Task goal: Print the listing that follows, character for character.

(begin)

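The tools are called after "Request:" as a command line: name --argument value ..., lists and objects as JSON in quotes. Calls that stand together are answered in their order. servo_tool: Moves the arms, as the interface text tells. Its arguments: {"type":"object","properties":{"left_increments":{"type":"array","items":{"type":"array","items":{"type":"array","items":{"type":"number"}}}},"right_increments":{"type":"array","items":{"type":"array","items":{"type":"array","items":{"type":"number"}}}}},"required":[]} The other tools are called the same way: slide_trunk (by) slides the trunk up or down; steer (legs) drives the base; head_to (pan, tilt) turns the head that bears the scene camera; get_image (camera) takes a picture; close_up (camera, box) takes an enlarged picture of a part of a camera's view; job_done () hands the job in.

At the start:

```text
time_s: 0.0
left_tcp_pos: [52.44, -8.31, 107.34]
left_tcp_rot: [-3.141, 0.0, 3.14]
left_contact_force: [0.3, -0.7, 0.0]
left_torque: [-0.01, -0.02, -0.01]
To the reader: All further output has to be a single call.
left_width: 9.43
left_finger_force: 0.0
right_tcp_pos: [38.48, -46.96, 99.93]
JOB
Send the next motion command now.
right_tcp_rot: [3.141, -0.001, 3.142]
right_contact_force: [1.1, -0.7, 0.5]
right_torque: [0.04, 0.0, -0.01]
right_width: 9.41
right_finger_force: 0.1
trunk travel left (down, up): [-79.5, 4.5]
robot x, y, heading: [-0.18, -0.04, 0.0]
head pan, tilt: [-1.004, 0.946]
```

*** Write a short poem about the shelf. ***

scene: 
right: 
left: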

(end)

Answer for this exercise:
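The tools are called after "Request:" as a command line: name --argument value ..., lists and objects as JSON in quotes. Calls that stand together are answered in their order. servo_tool: Moves the arms, as the interface text tells. Its arguments: {"type":"object","properties":{"left_increments":{"type":"array","items":{"type":"array","items":{"type":"array","items":{"type":"number"}}}},"right_increments":{"type":"array","items":{"type":"array","items":{"type":"array","items":{"type":"number"}}}}},"required":[]} The other tools are called the same way: slide_trunk (by) slides the trunk up or down; steer (legs) drives the base; head_to (pan, tilt) turns the head that bears the scene camera; get_image (camera) takes a picture; close_up (camera, box) takes an enlarged picture of a part of a camera's view; job_done () hands the job in.

At the start:

```text
time_s: 0.0
left_tcp_pos: [52.44, -8.31, 107.34]
left_tcp_rot: [-3.141, 0.0, 3.14]
left_contact_force: [0.3, -0.7, 0.0]
left_torque: [-0.01, -0.02, -0.01]
To the reader: All further output has to be a single call.
left_width: 9.43
left_finger_force: 0.0
right_tcp_pos: [38.48, -46.96, 99.93]
JOB
Send the next motion command now.
right_tcp_rot: [3.141, -0.001, 3.142]
right_contact_force: [1.1, -0.7, 0.5]
right_torque: [0.04, 0.0, -0.01]
right_width: 9.41
right_finger_force: 0.1
trunk travel left (down, up): [-79.5, 4.5]
robot x, y, heading: [-0.18, -0.04, 0.0]
head pan, tilt: [-1.004, 0.946]
```

*** Write a short poem about the shelf. ***

scene: 
right: 
left: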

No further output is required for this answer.